-- start of SUPPLIED INFORMATION --

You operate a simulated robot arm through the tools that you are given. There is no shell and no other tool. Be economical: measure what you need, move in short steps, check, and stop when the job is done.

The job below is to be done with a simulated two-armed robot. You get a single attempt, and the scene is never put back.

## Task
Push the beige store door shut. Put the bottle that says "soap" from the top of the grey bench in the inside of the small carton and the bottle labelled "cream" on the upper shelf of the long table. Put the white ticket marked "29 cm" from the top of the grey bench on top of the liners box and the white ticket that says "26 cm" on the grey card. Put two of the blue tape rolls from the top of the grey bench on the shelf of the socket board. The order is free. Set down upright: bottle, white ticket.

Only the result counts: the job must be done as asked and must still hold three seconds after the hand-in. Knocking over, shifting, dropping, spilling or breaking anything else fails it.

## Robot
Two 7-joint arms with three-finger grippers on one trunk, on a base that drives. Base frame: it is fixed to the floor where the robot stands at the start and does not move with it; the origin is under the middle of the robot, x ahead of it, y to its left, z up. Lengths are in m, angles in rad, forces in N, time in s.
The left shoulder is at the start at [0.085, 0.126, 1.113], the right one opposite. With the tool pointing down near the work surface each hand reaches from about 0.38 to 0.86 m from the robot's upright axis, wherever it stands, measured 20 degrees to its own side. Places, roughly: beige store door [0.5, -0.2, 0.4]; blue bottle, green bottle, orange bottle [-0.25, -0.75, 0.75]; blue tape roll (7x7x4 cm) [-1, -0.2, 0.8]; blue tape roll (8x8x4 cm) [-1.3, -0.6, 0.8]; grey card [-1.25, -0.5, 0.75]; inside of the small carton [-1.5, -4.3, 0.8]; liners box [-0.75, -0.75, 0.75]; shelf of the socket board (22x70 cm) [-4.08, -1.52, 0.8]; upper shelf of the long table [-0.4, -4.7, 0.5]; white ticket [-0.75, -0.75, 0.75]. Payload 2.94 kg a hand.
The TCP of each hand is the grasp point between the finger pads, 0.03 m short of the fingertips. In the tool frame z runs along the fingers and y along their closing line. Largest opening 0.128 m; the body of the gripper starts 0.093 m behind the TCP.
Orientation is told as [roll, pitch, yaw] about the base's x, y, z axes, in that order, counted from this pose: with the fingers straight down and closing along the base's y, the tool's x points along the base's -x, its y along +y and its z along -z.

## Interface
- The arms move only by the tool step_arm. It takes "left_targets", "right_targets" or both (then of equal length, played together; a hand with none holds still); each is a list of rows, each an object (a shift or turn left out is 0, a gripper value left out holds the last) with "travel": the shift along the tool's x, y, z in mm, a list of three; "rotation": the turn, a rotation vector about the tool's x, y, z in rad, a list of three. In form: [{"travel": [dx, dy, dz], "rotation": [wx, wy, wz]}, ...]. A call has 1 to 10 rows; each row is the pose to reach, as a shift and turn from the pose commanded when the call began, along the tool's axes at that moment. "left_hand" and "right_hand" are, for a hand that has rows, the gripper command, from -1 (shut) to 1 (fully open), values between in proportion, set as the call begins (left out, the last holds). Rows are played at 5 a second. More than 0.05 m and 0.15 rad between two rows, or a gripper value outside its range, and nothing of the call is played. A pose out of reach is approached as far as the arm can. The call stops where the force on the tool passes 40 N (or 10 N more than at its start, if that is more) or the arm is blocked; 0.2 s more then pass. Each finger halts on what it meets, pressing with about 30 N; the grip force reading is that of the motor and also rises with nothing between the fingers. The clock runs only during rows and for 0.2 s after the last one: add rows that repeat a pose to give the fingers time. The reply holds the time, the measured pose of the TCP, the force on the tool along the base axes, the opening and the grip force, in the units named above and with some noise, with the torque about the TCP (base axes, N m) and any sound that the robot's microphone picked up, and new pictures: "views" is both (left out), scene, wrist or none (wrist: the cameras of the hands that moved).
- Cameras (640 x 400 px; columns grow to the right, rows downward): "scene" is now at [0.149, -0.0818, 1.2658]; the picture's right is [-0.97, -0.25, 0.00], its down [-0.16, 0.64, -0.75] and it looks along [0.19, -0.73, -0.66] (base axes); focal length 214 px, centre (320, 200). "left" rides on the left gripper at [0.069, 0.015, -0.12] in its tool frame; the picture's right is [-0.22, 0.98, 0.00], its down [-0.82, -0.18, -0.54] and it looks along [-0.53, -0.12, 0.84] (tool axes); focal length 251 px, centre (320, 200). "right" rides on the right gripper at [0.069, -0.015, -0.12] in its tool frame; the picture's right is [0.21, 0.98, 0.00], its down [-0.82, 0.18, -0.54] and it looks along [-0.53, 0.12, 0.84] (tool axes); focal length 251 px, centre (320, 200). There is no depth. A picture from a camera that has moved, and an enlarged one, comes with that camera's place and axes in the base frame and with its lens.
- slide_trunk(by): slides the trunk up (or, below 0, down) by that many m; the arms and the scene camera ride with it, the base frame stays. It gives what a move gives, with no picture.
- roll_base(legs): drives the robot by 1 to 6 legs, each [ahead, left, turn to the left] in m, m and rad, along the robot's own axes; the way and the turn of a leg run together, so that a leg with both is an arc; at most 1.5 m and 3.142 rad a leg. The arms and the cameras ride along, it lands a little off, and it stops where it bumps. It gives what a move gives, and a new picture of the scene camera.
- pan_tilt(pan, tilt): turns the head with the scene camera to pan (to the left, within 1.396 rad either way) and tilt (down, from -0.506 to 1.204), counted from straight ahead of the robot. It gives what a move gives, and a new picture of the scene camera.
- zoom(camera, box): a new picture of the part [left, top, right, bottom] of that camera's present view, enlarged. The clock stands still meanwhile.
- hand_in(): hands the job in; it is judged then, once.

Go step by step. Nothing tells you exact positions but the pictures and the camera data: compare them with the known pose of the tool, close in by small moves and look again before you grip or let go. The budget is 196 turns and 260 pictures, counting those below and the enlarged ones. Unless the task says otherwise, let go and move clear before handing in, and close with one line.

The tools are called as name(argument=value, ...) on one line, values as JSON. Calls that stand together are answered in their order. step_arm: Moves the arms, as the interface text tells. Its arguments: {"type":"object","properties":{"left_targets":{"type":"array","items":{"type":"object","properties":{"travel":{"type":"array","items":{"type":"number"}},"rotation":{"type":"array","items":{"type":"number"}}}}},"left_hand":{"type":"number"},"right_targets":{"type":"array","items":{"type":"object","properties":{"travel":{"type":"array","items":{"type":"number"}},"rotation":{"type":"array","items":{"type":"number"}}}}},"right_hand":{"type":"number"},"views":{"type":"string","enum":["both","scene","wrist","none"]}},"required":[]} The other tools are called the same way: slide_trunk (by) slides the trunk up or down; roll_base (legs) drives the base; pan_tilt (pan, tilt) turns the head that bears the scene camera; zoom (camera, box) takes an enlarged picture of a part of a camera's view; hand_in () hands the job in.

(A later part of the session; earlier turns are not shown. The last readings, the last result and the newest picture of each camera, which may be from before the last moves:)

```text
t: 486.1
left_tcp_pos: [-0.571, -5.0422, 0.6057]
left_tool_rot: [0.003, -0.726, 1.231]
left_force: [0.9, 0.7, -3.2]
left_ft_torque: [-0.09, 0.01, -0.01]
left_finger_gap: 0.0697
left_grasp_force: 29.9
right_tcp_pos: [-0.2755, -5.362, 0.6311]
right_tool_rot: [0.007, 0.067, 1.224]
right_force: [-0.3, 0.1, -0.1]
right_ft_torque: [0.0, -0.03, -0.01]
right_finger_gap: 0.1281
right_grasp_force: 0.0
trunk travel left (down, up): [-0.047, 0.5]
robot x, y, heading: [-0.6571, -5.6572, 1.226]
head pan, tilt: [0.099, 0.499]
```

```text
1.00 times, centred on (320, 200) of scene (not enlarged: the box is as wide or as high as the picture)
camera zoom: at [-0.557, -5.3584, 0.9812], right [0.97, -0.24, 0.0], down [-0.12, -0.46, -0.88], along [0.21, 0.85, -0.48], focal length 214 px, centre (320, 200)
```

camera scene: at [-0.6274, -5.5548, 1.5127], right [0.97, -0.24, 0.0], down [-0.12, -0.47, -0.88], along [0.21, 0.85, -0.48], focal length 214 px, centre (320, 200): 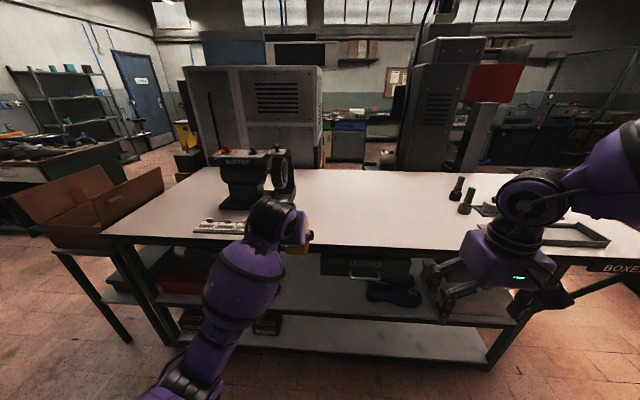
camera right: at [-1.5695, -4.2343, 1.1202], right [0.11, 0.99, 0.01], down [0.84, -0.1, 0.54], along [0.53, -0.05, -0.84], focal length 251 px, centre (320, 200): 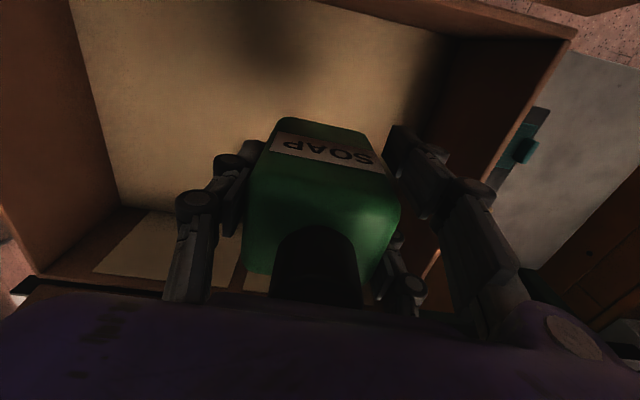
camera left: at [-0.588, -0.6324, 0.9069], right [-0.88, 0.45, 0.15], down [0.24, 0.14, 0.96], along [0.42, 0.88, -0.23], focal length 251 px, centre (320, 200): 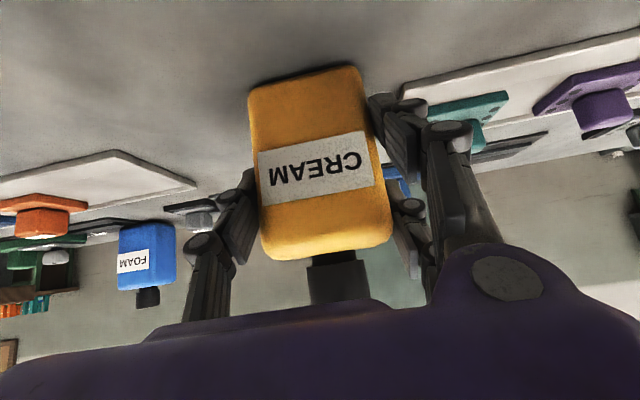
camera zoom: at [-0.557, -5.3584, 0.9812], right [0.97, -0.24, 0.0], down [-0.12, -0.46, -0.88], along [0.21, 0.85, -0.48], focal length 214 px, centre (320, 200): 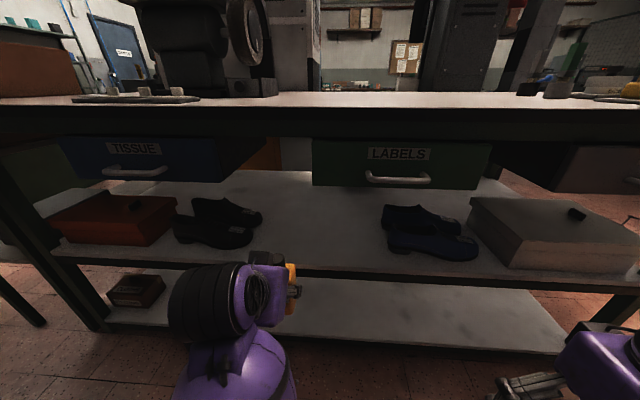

-- end of SUPPLIED INFORMATION --

Return all lines with the word "says" in them.

Push the beige store door shut. Put the bottle that says "soap" from the top of the grey bench in the inside of the small carton and the bottle labelled "cream" on the upper shelf of the long table. Put the white ticket marked "29 cm" from the top of the grey bench on top of the liners box and the white ticket that says "26 cm" on the grey card. Put two of the blue tape rolls from the top of the grey bench on the shelf of the socket board. The order is free. Set down upright: bottle, white ticket.
Go step by step. Nothing tells you exact positions but the pictures and the camera data: compare them with the known pose of the tool, close in by small moves and look again before you grip or let go. The budget is 196 turns and 260 pictures, counting those below and the enlarged ones. Unless the task says otherwise, let go and move clear before handing in, and close with one line.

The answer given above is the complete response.